Companies that struggle with anti-bribery and corruption compliance are often struggling with a much more fundamental question: how to embed compliance into their culture.
This is becoming a concern, not only for human resources departments, but also increasingly for law-makers and regulators. Updated guidance on the Foreign Corrupt Practices Act, for example, calls for businesses to "foster a culture of ethics and compliance with the law at all levels of the company". When it comes to embedding a culture of compliance, policy documents and codes of conduct can only take us so far.

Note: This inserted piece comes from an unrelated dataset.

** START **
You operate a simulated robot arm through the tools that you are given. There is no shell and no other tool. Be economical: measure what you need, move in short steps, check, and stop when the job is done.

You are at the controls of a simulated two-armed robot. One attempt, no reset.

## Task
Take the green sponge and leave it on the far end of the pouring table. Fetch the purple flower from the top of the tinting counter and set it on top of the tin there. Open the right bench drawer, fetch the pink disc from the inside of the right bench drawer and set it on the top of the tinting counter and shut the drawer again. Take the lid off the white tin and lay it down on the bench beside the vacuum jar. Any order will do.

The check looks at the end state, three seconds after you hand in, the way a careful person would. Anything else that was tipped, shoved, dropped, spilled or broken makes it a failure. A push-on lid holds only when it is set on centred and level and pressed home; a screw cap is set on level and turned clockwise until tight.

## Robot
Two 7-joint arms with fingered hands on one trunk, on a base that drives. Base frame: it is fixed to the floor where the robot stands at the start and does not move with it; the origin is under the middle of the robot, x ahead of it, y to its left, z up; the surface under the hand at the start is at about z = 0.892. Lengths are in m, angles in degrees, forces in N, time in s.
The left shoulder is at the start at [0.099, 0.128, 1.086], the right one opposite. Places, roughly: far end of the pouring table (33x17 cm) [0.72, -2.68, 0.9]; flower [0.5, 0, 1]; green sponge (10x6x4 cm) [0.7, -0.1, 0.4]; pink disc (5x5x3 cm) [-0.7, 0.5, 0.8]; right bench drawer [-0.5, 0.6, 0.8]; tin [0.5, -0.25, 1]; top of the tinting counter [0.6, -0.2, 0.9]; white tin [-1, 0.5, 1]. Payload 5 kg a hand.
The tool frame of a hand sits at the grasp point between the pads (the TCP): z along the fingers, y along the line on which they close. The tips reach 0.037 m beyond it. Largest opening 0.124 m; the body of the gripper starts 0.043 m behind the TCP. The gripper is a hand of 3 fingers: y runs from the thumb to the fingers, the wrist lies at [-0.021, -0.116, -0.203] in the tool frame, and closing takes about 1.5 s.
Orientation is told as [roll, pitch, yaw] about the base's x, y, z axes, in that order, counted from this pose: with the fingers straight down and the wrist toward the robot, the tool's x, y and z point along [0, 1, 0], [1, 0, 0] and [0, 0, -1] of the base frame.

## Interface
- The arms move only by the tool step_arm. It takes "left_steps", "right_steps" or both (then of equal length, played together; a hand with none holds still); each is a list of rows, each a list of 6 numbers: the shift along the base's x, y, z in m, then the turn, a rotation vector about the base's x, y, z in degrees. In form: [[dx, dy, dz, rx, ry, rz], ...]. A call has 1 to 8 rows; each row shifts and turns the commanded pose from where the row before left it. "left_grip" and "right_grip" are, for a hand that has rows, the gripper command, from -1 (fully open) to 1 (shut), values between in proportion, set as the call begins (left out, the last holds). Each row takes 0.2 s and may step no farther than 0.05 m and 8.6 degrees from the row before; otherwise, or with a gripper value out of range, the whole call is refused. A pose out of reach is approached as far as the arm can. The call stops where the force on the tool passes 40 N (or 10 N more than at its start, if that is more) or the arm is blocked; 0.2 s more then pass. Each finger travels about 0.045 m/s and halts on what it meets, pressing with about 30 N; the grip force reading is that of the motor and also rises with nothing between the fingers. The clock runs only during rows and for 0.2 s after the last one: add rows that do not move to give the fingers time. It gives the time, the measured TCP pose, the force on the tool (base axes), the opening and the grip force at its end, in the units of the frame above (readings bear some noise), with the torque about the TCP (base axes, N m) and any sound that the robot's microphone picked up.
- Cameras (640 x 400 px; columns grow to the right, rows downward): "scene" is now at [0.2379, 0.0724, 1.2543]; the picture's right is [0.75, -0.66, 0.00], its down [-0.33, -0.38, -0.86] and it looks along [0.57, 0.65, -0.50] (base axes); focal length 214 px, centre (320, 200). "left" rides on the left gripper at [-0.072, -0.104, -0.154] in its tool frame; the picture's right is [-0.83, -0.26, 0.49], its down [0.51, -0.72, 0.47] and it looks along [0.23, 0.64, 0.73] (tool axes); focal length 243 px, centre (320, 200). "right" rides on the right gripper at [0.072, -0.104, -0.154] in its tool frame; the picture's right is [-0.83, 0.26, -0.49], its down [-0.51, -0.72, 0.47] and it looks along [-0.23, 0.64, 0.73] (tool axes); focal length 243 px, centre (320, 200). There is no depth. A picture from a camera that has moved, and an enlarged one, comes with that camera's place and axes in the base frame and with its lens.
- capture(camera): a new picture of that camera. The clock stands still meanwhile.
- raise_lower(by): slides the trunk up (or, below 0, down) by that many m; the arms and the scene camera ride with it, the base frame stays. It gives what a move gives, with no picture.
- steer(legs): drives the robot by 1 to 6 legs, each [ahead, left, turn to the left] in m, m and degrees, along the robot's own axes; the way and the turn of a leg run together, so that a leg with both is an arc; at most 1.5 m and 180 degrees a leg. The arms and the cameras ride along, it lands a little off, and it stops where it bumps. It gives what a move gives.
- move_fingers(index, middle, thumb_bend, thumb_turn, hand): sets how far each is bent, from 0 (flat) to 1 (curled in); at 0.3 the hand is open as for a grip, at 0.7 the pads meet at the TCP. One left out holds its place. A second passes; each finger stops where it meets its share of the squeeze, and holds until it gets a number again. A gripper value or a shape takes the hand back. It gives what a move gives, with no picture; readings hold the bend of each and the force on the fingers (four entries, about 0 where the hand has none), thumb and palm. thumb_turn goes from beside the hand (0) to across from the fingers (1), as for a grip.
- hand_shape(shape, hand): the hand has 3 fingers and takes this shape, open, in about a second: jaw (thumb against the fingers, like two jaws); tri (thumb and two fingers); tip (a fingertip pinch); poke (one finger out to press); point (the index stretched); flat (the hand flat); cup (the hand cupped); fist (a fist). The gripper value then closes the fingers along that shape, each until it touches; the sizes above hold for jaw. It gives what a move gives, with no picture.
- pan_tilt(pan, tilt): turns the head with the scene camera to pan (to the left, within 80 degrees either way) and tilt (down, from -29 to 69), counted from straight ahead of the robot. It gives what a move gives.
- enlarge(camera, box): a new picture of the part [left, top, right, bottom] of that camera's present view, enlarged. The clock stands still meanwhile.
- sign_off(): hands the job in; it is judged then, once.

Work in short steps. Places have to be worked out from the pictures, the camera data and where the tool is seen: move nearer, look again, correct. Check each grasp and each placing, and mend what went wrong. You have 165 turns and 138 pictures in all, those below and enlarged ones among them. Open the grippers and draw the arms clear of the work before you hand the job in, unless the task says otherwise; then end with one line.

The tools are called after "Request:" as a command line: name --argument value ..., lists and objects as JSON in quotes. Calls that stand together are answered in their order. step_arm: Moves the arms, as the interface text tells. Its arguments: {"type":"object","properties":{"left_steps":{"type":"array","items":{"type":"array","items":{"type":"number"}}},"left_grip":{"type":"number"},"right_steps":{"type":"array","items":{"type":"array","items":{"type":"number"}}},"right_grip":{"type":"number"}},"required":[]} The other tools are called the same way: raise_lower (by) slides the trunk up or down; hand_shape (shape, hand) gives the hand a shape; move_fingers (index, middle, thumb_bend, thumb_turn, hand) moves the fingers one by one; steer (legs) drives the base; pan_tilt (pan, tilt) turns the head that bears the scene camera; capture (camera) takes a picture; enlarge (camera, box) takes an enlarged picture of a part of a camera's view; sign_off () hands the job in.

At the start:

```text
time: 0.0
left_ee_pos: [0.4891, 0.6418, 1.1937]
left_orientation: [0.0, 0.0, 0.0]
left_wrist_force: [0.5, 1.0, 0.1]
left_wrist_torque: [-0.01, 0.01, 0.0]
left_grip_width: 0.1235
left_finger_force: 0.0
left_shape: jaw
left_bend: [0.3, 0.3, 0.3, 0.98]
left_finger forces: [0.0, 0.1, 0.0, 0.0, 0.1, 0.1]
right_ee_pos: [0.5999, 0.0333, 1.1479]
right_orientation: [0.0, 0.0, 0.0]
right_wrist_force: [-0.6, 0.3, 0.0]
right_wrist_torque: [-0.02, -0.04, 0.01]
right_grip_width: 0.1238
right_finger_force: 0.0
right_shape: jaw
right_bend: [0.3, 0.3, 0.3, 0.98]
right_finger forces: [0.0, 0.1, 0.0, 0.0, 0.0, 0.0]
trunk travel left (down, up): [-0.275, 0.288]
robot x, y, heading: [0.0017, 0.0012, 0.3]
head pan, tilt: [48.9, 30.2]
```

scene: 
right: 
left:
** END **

Without an effective communication and training programme, companies risk promoting values on paper which do not reflect the behaviours of their staff and third parties in reality. However, research gathered from the assessment work of business ethics experts GoodCorporation indicates that many companies are still failing to get this right. More than half of companies failed to demonstrate adequate procedures for communicating their anti-bribery and corruption policies to third parties.
This is concerning when we consider the high proportion of corruption scandals linked to third-party activity. As part of the Pearl Initiative’s Combating Corruption series, this webinar will examine the role communication and training in the fight against corporate corruption.
It will examine data taken from over 100 on-site anti-bribery and corruption assessments over the past 10 years, in which more than 7,000 business practices have been put to the test.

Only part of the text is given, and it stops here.